Seek out every line containing the word "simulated", and copy each.

* begin Available data *

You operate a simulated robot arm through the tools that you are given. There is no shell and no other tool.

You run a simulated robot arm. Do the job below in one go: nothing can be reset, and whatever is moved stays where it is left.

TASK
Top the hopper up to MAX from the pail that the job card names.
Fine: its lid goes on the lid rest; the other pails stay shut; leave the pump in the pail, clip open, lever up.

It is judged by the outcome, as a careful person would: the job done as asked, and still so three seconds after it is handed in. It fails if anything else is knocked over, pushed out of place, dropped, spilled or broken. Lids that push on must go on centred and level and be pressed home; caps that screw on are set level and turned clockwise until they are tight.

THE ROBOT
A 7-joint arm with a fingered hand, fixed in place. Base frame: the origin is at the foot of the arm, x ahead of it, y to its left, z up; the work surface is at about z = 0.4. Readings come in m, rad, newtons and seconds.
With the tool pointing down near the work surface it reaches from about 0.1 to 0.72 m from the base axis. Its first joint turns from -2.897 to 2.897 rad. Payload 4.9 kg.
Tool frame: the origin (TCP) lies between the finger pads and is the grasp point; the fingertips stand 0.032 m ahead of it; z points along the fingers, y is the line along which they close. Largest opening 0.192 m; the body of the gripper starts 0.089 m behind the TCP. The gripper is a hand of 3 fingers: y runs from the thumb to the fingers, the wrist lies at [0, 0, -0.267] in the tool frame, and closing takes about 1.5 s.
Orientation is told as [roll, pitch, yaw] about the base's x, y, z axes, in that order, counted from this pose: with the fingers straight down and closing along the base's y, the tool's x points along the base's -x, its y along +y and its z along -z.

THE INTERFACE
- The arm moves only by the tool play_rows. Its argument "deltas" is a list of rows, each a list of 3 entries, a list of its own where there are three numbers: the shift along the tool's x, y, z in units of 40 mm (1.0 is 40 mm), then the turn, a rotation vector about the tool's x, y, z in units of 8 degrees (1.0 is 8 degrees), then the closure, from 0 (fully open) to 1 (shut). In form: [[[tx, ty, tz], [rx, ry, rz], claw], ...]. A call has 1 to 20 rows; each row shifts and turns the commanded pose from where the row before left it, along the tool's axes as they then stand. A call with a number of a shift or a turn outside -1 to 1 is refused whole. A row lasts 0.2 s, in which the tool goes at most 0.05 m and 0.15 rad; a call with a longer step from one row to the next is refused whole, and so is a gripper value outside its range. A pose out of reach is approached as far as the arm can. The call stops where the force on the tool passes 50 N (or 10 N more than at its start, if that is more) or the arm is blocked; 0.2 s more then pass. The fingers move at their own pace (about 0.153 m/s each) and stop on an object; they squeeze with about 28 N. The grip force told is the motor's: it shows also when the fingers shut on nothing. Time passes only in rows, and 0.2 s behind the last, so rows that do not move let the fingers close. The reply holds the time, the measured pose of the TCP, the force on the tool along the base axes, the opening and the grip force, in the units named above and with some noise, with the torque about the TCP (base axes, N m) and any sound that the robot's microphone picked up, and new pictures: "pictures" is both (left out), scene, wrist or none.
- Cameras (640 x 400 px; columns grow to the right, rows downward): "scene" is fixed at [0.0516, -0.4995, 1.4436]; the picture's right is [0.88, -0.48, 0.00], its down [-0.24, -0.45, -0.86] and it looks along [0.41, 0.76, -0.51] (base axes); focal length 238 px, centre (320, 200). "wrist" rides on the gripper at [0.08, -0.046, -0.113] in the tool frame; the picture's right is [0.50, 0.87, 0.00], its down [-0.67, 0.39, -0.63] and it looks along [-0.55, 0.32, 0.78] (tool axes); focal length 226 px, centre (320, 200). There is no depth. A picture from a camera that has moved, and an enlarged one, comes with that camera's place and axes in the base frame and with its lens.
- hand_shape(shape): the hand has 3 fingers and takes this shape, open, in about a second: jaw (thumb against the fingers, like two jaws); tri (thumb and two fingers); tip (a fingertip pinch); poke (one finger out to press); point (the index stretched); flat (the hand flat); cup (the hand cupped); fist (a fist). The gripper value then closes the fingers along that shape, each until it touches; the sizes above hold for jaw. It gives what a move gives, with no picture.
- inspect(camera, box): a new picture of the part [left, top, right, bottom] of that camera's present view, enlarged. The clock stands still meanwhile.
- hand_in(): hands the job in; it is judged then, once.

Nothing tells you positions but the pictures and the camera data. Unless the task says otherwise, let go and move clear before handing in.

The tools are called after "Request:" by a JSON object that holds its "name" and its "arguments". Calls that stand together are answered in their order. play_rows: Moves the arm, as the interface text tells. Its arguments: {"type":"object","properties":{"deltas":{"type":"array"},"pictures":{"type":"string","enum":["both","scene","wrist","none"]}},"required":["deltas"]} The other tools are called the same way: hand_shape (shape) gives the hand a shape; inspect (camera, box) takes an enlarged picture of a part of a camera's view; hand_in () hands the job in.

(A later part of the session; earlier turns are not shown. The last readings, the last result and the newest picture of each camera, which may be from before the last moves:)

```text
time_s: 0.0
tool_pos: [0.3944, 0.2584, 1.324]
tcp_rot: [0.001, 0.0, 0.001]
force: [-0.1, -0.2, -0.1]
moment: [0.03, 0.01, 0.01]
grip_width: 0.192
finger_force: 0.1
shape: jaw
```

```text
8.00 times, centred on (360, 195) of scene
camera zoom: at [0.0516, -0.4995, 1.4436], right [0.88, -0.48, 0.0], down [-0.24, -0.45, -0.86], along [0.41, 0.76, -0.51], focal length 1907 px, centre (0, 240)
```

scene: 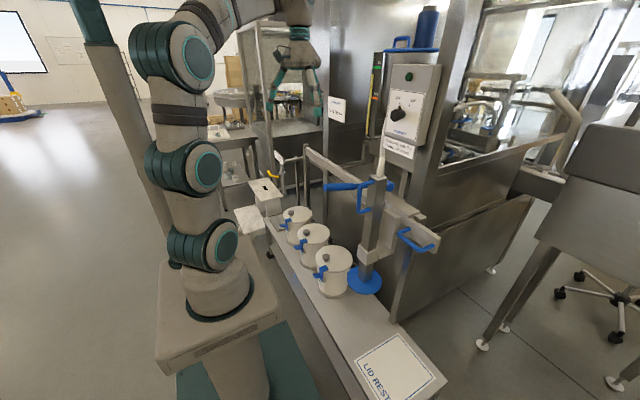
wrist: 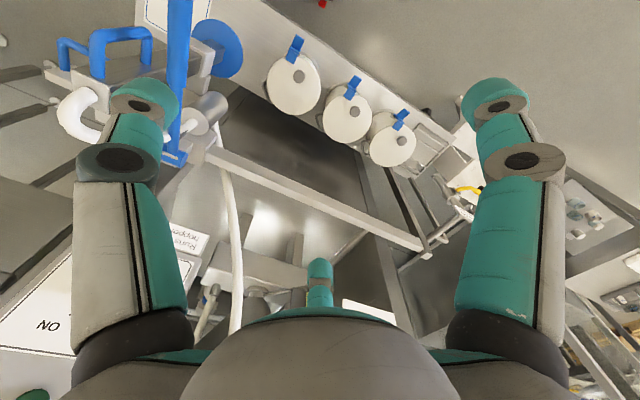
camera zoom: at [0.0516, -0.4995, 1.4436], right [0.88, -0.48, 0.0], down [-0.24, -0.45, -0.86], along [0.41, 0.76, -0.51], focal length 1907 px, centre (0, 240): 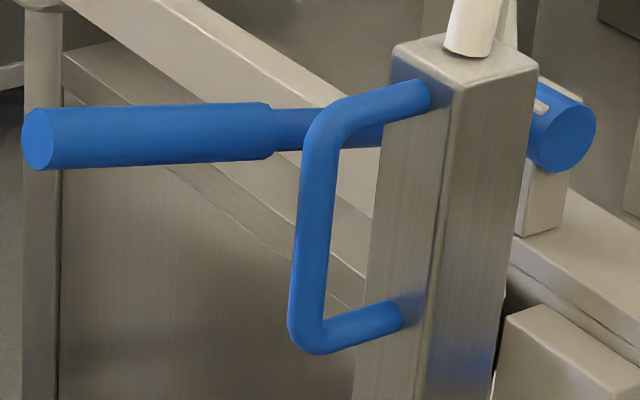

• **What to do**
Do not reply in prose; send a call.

* end Available data *

• **Reply to the exercise**
You operate a simulated robot arm through the tools that you are given. There is no shell and no other tool.
You run a simulated robot arm. Do the job below in one go: nothing can be reset, and whatever is moved stays where it is left.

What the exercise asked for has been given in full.